━━━ STORED ROWS ━━━

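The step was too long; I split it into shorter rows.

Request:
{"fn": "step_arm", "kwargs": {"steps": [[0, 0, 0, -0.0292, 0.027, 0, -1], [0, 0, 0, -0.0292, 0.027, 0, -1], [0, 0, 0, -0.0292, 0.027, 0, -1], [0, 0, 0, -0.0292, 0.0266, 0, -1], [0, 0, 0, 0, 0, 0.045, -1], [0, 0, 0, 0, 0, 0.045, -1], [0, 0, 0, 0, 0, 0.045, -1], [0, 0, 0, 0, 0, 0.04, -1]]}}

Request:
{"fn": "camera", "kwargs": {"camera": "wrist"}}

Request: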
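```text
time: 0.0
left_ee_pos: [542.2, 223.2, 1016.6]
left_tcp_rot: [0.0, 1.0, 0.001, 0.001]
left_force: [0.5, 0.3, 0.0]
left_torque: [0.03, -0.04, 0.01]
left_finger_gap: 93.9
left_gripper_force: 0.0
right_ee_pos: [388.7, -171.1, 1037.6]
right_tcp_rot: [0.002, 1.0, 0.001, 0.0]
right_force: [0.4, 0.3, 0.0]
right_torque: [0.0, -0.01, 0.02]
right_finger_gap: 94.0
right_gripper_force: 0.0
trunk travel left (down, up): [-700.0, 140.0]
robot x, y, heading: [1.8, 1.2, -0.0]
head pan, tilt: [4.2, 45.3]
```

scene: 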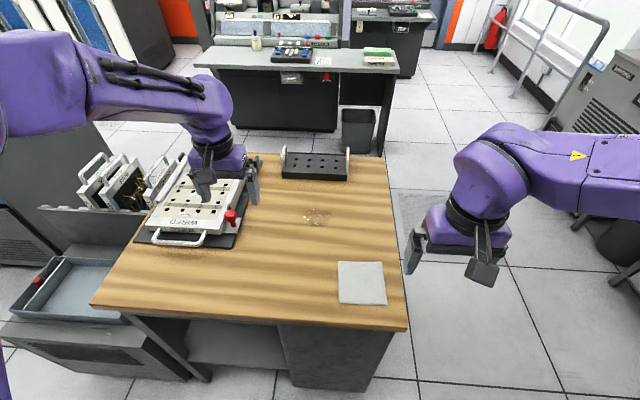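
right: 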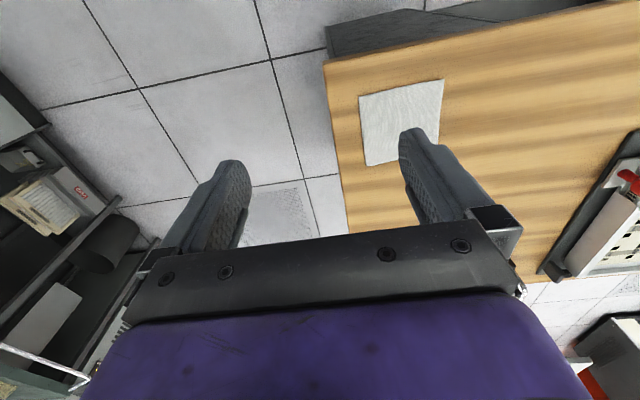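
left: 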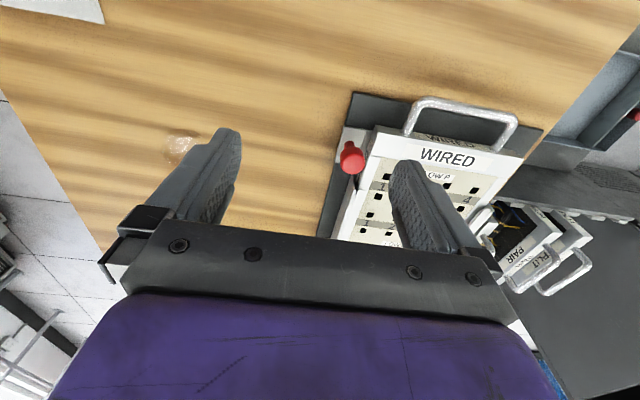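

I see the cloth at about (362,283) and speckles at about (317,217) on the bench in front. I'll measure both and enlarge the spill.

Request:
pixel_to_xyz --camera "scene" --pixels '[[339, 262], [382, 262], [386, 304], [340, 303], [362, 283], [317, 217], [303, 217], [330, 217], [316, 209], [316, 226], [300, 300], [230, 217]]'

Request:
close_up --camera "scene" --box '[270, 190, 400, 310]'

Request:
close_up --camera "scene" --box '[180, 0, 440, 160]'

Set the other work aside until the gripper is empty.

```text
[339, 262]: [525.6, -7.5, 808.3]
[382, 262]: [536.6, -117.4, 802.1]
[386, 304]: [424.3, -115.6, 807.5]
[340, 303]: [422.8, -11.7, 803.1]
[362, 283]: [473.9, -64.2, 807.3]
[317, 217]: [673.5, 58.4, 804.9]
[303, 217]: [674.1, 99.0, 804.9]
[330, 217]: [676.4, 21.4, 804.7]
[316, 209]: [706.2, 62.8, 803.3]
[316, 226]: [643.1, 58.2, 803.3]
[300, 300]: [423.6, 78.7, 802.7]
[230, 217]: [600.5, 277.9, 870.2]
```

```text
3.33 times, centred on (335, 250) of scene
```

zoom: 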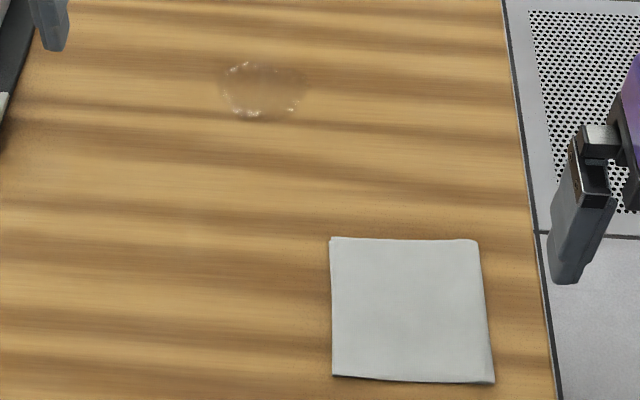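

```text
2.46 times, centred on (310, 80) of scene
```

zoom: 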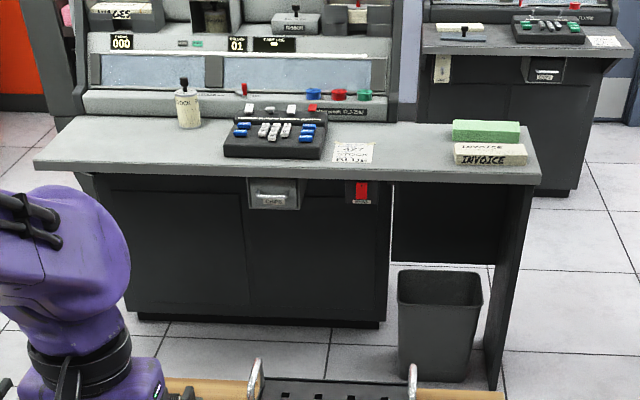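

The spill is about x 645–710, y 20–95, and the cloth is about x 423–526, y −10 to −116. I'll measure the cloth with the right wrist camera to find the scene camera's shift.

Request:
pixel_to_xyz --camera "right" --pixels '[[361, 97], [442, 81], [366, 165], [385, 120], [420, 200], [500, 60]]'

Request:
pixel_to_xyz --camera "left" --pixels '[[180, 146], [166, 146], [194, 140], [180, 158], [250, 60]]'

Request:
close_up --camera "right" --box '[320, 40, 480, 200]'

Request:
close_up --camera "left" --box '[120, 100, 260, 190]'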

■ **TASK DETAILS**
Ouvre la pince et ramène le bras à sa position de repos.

━━━

■ **TASK DETAILS**
Show all lines in the entries above where the word "centred" appears.

■ **ANSWER TO THIS PROBLEM**
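3.33 times, centred on (335, 250) of scene
2.46 times, centred on (310, 80) of scene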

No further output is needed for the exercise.